Agora que o romancista francês arrebatou o prêmio Nobel, faço essa releitura despretensiosa e como tudo nesse blog, vou na contra-corrente dos acontecimentos e sim enfatizando minhas escolhas. (E aqui cabe uma confissão: como não sou ‘ligado’ na poética de enredo, confesso a meus 3 leitores que não me lembrava de nada… Mas como 88 ainda era tempo em que eu sublinhava trechos, só me ocorria durante a releitura, pensar: meu Deus, por que sublinhei isso? Mais admirei Carpeaux ao final da releitura!)

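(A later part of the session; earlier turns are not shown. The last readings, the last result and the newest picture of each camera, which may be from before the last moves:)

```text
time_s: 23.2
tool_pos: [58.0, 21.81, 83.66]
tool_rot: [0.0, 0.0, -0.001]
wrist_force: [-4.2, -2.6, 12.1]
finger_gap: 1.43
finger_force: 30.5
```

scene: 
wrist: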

De “Le Procès-Verbal” posso dizer que é, guardada as enormes diferenças de enredo, o filho de uma incompreensão enorme do leitor assim como anos depois tive com “La Joie” de Georges Bernanos. São esses romances do tipo que, diante dos quais o leitor comum se sente, ao final da leitura, pensando em como juntar os pedaços como num puzzle para compreender a exata mensagem do romancista comunicador ou, até mesmo, se há uma mensagem real desse ‘comunicador’.
No caso de Le Clézio esse livro vem mesmo com a mensagem antecipada do então jovem autor (23 anos na época) de que realmente queria mesmo “derrubar as muralhas da indiferença do público“, acreditando que “escrever e comunicar é ser capaz de fazer alguém crer em não importa que assunto“. Le Clézio escolhe como primeiro passo um aliado diferente – o personagem Adam Pollo, personificação do primeiro Adão que no resumo do próprio Le Clézio: “a história de um homem que não sabia ao certo se saíra do exército ou de um asilo psiquiátrico”. E assim começa a história dessa confusa jornada:
« Il y avait une petite fois, pendant la canicule, um type qui était assis devant une fenêtre ouverte ; c’était un garçon démesuré, un peu voûté, et il s’appelait Adam ; Adam Pollo. Il avait l’air d’un mendiant, à rechercher partout les taches de soleil, à se tenir assis pendant des heures, bougeant à peine, dans les coins de murs. »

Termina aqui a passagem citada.